Viola Desmond has officially been designated a national historic person by the Government of Canada. The Viola Desmond Chair of Social Justice was notified of the development by Catherine McKenna, Minister of Environment and Climate Change.
“This designation recognizes the importance of Viola Desmond not only as a Canadian civil rights icon but as pioneer Black entrepreneur,” says Graham Reynolds, chair holder of Viola Desmond Chair of Social Justice. “As part of this designation, a historic plaque will be placed in the town of New Glasgow, N.S. This plaque will commemorate Desmond’s act of courage in resisting the practice of racial segregation. It will serve as a permanent reminder of her importance as a national historic person as well as recognizing the significant part Blacks have had in shaping Canadian history.”
In 1946, Viola Desmond was wrongfully arrested for not relinquishing her seat in a racially segregated theatre in New Glasgow, N.S. In 2010, Desmond was given a free pardon and an official apology by Nova Scotia. Unfortunately, Desmond passed away in 1965 and the apology was received by her sister, Wanda Robson, on her behalf.

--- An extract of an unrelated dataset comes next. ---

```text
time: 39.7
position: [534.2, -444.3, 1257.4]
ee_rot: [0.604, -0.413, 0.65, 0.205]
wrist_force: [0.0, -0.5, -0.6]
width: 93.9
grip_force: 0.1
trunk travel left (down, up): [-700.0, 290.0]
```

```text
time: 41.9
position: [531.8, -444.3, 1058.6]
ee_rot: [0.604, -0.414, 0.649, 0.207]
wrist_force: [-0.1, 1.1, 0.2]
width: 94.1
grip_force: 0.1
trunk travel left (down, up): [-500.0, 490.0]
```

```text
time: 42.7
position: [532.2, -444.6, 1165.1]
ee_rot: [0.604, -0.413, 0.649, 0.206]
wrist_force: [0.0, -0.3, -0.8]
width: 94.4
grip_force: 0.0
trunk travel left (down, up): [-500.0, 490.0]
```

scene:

With the work of the chair and efforts of CBU graduate Wanda Robson, the story of Viola Desmond has been added to the academic curriculum. From September to November 2017, Facebook live classes were offered to educate interested individuals on the story of Desmond. The classes can be viewed by visiting the CBU Facebook page under videos. Recognizing Desmond as a national historic person solidifies the fact that she brought African Nova Scotia’s and Canadians together in a time of injustice, which would help towards ending discrimination.
“I am very proud to recognize some of the people, places, and events that have shaped our country,” says McKenna. One of these people is Viola Desmond. The Historic Sites and Monuments Board advises Mckenna regarding the national historic significance of the designations. Since 1919, 2000 designations have been made.
In 2018 Desmond will be honored on a newly released $10 banknote, she will be the first women, besides the queen, to be shown on the national currency.